The NGOs struggle with the colonial legacy of their work and the (audio-visual) language that they use, and are confronted with both conservative and progressive critiques. Parallel to this, the rise of digital media complicates their aim to construct a consistent narrative about international solidarity.
As a result, NGOs seek new and reflexive ways to communicate with their audiences – with mixed results. In their organisational structure as well as in their external communication NGOs reflexively showcase themselves: their successes and failures, their position in society at large, and the stories of ‘distant suffering’ that dominate the sector’s image.
Platforms
An important strategy for NGOs in reinventing themselves is to set-up platform-like structures. In his dissertation, Oomen studies four such platforms that each in their own way address the ‘post-humanitarian’ situation, as the fragmented context is being called.

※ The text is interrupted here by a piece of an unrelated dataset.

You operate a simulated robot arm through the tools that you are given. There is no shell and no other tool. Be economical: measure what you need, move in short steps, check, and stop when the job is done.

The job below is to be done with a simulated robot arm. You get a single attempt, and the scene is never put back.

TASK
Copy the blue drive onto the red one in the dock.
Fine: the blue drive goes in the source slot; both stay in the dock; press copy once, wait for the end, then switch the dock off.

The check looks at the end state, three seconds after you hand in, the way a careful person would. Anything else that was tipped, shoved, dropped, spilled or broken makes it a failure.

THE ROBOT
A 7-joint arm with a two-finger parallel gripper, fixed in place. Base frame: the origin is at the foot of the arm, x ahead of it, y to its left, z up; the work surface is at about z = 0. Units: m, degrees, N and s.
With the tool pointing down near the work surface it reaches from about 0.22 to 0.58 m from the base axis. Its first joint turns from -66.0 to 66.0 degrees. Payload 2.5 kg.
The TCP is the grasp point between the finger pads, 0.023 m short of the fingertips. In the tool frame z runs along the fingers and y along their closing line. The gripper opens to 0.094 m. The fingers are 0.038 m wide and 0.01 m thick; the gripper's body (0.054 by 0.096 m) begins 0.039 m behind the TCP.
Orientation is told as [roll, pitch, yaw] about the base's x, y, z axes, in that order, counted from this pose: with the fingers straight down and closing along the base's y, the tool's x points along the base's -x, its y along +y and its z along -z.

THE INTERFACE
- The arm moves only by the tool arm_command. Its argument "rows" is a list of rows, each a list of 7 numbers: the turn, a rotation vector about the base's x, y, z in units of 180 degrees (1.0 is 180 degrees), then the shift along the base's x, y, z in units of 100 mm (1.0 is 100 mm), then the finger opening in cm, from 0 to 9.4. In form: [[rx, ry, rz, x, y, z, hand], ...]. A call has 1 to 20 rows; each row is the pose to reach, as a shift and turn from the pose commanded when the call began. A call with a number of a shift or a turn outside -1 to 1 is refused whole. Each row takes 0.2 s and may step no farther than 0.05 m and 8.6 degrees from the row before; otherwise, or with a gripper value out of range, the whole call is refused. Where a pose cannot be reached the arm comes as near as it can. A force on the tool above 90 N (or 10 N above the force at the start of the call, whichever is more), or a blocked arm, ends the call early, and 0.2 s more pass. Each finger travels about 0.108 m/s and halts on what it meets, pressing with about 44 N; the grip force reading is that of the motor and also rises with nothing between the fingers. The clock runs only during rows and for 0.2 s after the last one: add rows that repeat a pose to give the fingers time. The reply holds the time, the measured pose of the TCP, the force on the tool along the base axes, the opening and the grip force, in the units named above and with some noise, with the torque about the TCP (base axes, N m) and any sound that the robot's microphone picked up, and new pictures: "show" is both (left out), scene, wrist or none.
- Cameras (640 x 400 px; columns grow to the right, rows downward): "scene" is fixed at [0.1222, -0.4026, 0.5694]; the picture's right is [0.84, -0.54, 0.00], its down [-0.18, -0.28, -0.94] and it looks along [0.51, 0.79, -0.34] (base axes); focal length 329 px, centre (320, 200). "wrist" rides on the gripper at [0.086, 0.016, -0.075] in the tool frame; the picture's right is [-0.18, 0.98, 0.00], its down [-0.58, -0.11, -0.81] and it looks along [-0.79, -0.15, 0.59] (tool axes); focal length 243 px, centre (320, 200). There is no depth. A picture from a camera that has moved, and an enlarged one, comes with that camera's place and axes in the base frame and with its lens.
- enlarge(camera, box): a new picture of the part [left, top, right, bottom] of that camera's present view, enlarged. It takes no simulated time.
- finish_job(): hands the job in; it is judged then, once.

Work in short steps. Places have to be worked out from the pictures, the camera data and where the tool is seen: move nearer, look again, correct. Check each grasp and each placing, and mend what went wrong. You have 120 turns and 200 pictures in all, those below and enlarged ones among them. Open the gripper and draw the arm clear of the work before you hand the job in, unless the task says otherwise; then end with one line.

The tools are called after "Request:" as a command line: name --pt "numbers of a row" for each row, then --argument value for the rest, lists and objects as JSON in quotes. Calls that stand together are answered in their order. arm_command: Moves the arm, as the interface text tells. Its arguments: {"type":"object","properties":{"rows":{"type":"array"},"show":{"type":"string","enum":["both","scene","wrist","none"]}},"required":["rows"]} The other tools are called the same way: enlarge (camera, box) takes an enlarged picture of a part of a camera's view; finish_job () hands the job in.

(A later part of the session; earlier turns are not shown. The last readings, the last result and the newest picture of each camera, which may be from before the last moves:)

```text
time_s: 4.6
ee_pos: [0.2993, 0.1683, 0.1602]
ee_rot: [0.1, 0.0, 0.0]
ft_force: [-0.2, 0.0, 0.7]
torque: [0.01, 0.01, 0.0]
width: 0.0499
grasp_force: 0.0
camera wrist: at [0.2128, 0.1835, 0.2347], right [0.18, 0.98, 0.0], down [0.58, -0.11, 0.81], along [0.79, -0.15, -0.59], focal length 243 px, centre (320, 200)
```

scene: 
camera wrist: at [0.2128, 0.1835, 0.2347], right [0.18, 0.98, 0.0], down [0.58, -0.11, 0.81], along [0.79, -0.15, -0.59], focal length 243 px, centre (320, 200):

Through an analysis of organisations and campaigns, Oomen shows that platforms are put in place to combat fragmentation, reflect on critiques, tell (new) utopian stories, and to disseminate a range of different approaches to international solidarity.
They do however not always succeed or allow for sufficient room to contemplate structural revisions in the discourse of international development. Oomen demonstrates that, particularly, the lack of attention for historical and political roots of (global) inequality impedes a fundamental reorientation of humanitarian communication.